A quick note that yesterday I checked out this blog using Safari…and nearly screamed. While the content appears fine (formatting etc.), the sidebar data is pretty scrambled. In detail:

  1. The orange category tags beneath the profile photo do not appear at all.
  2. The previous articles are not in list format, but placed side-by-side in a paragraph.
  3. My copyright info footer is in the sidebar when it should be at the bottom of the page.

I’m sure there’s more, and I’m looking into it. However, to be honest, having worked on HTML formatting before I realise that sometimes you can’t please every web browser.
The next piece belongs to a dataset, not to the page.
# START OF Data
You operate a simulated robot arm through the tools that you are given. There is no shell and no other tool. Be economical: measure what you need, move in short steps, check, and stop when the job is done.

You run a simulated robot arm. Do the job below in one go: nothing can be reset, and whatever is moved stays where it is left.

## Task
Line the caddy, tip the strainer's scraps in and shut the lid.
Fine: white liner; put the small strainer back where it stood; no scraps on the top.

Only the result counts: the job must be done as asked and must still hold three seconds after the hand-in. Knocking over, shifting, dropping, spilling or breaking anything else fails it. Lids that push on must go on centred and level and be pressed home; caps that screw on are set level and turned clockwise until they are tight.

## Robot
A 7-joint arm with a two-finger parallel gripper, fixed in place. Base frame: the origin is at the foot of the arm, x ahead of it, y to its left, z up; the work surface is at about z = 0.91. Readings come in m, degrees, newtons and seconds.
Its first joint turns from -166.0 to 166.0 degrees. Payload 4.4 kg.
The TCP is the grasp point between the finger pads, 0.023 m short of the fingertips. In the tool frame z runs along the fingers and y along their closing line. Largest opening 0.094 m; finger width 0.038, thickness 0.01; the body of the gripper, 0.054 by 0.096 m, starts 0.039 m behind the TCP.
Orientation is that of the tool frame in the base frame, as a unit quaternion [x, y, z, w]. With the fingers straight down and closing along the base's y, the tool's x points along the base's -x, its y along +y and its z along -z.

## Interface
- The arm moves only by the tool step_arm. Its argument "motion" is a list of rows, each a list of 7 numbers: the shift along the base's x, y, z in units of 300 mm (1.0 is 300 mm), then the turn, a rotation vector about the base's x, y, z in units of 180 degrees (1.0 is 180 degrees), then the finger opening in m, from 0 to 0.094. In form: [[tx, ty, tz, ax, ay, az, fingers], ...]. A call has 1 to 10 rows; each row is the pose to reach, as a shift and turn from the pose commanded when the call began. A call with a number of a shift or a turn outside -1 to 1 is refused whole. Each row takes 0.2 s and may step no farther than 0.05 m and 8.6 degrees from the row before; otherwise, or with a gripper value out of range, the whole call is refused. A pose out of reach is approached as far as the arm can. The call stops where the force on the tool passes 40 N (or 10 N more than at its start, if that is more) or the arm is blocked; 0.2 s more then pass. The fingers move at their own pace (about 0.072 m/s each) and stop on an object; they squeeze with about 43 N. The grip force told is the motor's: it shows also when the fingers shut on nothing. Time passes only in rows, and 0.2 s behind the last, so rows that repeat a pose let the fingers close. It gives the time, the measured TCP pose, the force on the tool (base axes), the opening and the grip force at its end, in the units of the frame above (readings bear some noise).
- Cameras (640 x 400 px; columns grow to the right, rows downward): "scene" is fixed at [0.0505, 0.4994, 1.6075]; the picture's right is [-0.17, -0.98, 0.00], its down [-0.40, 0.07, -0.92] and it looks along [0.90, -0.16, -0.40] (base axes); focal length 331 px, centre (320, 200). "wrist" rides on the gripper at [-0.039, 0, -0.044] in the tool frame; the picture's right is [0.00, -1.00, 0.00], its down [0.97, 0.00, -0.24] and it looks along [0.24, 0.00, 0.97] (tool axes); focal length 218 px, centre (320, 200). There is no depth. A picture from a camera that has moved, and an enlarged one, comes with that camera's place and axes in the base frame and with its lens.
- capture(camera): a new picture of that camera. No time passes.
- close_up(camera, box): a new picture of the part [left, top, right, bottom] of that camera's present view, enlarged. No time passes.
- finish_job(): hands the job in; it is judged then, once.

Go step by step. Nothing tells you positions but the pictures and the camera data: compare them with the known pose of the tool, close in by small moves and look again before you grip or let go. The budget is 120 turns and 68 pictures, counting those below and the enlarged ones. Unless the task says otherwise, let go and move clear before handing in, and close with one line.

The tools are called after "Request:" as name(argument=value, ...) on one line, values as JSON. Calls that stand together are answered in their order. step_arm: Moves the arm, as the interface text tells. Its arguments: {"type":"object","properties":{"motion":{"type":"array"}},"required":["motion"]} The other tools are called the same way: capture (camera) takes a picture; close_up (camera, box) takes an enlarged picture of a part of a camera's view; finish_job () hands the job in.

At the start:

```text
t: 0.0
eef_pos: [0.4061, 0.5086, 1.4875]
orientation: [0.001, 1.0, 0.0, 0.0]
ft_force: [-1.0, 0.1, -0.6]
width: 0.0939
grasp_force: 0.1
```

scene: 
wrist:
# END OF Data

So far, this blog looks consistent in the latest versions of Firefox, Internet Explorer, Opera, and Konqueror. The fact that Safari is having rendering issues is something I’d like to address, but quite frankly I can’t promise much of anything for the immediate future.

If you’re unsure whether you’re seeing this blog properly, below is an image of how it should look (taken from Firefox) – it shows at least the first half of the page for reference. I don’t want to be a browser fascist, but I would recommend that, if you currently use Safari, consider switching to Firefox (or Opera).


If you use Safari and don’t notice any issues, please let me know. Cheers.

UPDATE (May 17/06): I believe it’s safe to say that the above only applies to those people running Safari v1.x – I was checking the site from an old G3 iBook at the time. Anyone running v2.x of Safari shouldn’t experience any substantial incompatibilities. Carry on.